On Monday 07 June 2010 18:14:34 Robert Schweikert wrote:
> The goal of the GSoC project was in my mind to make openJDK LSB
> compliant and NOT, add a mode in which I can build openJDK in an LSB
> compliant way. These are quite different goals and the GSoC produced a
> way in which one can build openJDK in an LSB compliant way.
You're right. But we also aimed another goal: keep all the functionality
that presents in OpenJDK. Could these goals be achieved simultaneously?
We didn't know before we started the scrutiny of OpenJDK during the
First, OpenJDK contains a virtual machine with its own memory and thread
management. It's a very low-level code. To implement it, such functions
as alloca(), ucontext(), syscall() to get thread id, mincore(), and
special kind of mmap() are used. Let alone that a part of it is
implemented in assembler! Could this undergo a major rewrite to rely on
LSB? Even this being done, would it then be accepted by the upstream?..
Second, some features (such as SO_PEERCRED for sockets) were introduced
in Linux to make existing functionality more accessible. "Downgrading"
them to implementations, which are less convenient but included into LSB,
would be suitable for a special LSB build. But for the upstream?

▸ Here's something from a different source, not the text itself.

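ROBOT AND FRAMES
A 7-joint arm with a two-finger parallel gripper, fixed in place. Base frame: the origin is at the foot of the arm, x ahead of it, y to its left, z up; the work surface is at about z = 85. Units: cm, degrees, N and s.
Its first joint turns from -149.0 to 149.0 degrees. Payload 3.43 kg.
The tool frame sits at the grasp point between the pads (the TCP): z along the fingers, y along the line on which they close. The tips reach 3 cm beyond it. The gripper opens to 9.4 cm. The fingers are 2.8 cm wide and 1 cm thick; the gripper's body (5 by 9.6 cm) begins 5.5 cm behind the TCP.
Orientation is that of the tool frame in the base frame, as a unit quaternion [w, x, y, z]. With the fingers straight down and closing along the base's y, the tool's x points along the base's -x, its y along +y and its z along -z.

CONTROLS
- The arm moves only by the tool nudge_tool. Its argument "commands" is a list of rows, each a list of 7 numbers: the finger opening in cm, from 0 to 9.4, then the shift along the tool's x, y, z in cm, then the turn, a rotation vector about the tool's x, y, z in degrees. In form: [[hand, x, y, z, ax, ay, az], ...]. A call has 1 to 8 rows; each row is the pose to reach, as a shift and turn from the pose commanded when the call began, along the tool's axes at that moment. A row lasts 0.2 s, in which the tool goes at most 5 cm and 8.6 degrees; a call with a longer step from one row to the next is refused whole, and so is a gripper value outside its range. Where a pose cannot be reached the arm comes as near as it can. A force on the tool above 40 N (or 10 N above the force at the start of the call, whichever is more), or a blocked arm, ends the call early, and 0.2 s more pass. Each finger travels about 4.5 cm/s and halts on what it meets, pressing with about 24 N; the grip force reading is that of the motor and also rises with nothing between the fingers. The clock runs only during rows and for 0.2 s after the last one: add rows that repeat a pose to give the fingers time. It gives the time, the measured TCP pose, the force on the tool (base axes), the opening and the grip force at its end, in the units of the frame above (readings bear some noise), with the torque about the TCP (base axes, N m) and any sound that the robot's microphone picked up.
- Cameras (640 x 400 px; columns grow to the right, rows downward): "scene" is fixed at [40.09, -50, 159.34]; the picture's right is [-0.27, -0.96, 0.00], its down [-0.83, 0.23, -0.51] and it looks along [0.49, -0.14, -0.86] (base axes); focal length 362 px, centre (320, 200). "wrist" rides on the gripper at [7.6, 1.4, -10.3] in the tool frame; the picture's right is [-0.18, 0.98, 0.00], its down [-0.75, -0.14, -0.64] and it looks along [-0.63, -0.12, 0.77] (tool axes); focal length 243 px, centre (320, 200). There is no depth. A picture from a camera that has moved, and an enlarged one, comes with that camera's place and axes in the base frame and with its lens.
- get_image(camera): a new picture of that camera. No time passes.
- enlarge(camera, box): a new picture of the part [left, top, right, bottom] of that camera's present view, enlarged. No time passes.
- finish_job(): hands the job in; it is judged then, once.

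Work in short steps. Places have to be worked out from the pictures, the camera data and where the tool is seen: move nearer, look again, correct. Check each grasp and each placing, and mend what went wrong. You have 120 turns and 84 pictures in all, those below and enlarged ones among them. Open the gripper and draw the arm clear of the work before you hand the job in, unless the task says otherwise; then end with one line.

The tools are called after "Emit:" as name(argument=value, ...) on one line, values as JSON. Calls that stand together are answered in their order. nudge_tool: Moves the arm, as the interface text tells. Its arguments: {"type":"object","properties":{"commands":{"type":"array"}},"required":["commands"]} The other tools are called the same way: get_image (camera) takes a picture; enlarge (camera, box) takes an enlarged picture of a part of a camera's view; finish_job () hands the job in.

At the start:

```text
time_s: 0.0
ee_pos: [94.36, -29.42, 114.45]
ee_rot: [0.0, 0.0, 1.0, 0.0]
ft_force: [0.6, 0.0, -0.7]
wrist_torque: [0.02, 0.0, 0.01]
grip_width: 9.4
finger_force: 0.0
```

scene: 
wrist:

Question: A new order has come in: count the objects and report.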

Another reason to create an "LSB build of OpenJDK" was that,
surprisingly, OpenJDK happened to use bootstrapping. We had agreed
before that we need only compliant JRE, and a java compiler tools might
be out of LSB coverage. After I started patching, it appeared to be
true: compiler tools rely on non-LSB interfaces (such as ptrace and
thread debugging library that was ported from Solaris). Thus, to build
OpenJDK with LSB SDK, compiler part should have either be done with "LSB
mode" or just become crippled. The latter would be OK, if the goal was
to build JRE and ship it, but it wouldn't be OK, if we wanted to make
Therefore, after the aforementioned scrutiny, I realized, that before
OpenJDK and LSB come to an agreement of sorts, or before LSB evolves,
upstream OpenJDK wouldn't become LSB-compliant. So I aimed creating an
LSB build, that could live apart from trunk of OpenJDK.
The build created can be easily be maintained to monitor the state of
discrepancy between interfaces OpenJDK uses and those LSB provides, it
also has infrastructure to support building OpenJDK for a specific LSB
version. This build keeps all Java features, fails gracefully if an
optional feature (such as availability of all required ALSA interfaces)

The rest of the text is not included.